Dredge Prep

Let’s dredge up that second footnote. It was brief, and it was the most honest piece of writing I’ve done in a long time.

I still haven’t got there yet, and another full week is beginning. I’m not mad. At myself. I’m actually kind of proud of the overall job I’m doing. I mean the wage slave job tangentially, but really I’m talking about making things better well beyond just coping through that shit day on day.

A lot of that dredge post will eventually consist of an exploration of what I’ve always been, and still am. From the start that’s included two things–a belletrist first. Second is … I’m not sure what to call it neatly. An anarkhos and an antifascist, an anticapitalist and an unfundamentalist. I stand against the ‘way things’ were then and are now; I reject the societal consensus. It needs a pretty name and I will invent one eventually.
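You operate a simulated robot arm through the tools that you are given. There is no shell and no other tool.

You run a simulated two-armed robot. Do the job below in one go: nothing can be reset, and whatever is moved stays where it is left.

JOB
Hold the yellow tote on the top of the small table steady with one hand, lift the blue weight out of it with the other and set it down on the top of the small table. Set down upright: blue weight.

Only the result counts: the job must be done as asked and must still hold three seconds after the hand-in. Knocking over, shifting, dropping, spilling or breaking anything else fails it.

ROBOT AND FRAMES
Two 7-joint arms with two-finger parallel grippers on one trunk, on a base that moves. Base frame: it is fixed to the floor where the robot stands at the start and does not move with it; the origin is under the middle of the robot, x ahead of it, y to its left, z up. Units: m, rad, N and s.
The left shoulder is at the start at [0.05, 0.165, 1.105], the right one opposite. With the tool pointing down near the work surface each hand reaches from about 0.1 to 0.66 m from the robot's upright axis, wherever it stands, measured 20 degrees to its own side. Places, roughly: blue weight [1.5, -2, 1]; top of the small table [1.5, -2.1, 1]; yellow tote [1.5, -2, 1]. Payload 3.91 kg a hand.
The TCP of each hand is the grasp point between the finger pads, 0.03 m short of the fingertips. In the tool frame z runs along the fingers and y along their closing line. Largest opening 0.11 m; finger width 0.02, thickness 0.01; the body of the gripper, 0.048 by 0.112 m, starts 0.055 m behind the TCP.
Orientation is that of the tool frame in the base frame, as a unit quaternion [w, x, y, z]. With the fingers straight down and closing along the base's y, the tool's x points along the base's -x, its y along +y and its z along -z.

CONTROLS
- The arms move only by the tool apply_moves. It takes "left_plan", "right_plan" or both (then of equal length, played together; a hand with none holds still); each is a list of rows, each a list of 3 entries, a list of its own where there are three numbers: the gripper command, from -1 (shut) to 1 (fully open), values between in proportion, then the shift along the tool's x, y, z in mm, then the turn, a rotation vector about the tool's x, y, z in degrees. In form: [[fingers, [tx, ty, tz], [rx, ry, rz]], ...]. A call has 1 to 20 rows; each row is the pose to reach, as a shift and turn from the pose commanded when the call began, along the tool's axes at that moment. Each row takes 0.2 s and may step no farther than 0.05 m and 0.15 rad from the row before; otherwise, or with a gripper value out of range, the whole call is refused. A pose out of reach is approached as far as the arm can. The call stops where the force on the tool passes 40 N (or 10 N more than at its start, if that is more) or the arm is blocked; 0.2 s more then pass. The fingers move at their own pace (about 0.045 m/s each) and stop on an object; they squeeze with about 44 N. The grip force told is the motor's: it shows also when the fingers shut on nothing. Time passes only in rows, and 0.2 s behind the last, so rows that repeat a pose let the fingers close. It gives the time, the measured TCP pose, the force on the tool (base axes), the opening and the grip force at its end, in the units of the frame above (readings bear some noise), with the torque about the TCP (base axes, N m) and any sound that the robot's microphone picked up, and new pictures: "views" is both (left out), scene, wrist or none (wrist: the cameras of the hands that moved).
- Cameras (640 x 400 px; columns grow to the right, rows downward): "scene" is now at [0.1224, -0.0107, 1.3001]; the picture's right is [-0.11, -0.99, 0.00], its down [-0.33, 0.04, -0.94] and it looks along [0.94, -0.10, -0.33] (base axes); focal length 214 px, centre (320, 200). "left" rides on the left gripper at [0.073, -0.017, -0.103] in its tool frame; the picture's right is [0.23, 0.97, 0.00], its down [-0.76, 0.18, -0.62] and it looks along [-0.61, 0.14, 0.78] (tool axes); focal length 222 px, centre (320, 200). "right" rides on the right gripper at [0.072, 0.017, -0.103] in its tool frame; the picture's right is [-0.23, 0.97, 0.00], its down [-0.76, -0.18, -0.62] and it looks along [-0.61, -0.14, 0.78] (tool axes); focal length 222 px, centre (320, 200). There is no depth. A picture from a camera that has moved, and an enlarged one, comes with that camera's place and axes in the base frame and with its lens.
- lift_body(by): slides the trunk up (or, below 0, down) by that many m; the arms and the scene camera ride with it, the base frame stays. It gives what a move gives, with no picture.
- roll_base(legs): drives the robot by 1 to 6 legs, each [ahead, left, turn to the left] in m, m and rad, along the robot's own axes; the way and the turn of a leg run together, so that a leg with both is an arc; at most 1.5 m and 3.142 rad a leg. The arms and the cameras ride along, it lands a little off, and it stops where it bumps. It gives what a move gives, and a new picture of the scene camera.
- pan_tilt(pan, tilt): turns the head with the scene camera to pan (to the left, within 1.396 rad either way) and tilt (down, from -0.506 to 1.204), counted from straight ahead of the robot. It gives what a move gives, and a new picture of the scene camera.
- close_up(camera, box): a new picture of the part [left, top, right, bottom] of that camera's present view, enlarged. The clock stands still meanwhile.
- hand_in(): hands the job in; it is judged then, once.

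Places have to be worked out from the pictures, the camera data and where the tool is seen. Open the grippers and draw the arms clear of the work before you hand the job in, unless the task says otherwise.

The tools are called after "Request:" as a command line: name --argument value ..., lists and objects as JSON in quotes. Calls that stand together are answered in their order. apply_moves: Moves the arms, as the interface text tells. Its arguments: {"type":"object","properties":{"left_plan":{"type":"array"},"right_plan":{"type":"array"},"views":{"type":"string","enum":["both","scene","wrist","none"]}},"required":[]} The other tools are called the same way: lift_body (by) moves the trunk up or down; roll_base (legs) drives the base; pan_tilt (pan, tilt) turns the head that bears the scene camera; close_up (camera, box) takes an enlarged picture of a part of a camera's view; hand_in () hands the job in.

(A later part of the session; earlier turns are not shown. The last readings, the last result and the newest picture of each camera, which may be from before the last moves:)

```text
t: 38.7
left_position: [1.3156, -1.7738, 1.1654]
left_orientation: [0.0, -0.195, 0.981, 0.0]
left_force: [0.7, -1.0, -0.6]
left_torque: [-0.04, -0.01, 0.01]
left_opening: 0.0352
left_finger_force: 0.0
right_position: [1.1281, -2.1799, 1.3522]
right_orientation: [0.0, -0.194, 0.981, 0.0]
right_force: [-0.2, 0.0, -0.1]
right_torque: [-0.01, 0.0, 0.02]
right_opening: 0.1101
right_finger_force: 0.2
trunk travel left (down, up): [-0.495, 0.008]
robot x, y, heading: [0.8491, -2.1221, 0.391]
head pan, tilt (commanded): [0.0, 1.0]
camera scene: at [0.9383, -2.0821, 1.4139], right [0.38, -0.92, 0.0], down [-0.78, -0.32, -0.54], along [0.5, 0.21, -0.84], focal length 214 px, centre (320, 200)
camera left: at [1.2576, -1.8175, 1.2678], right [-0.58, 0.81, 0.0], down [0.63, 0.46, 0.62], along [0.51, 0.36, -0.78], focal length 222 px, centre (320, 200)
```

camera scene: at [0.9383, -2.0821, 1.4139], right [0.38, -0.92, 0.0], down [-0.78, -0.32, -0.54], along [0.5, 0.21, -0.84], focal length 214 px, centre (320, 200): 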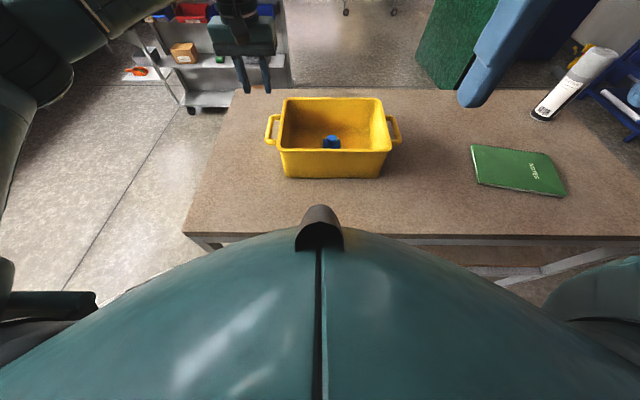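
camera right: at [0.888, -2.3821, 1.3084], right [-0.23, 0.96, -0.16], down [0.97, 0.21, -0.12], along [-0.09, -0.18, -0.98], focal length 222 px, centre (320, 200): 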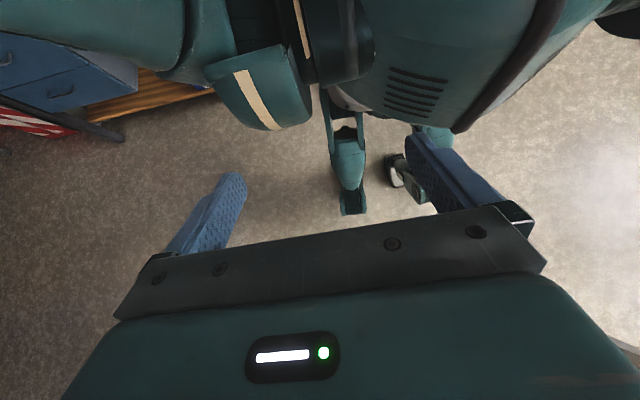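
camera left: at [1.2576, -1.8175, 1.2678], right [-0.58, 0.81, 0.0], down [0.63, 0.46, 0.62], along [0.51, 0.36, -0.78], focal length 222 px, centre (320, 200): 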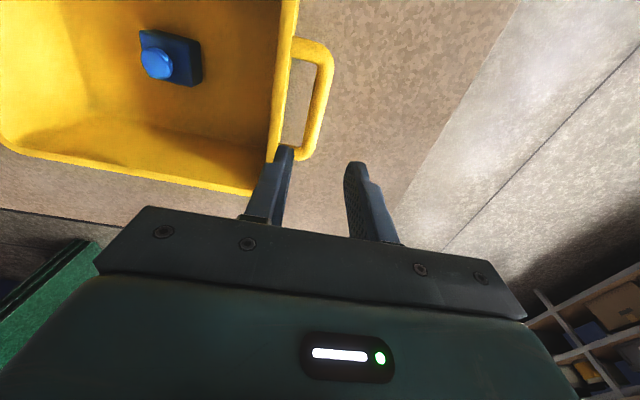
Maria on LatinoUSA asked Bernie more or less the same question and he said his parents left Europe at the right time and the rest of his family died in the fascist camps. But that even despite that luck, his family was always poor, and that shaped him.

So yeah, resonance, and I think I can easily add ‘working class’ to my own list.

I should have seen it sooner, except … I’m coming down off the high of thinking of myself as a working-class escapee.

I mean that for a few years I was successful and comfortable and I just wanted to keep thinking of myself as those things, even as the needle dipped and I sunk back into discomfort and … not failure, but just living paycheck to paycheck. “Things have been ramen-y.”

I’m struggling. I’m rearranging debt chairs titanically, trying to make a hole in the fog, and it’s brutal in the psychic sense.

I’m going to succeed again, but I am very much scaling back my expectations of what success means, and being very sure to save the things that really and truly matter.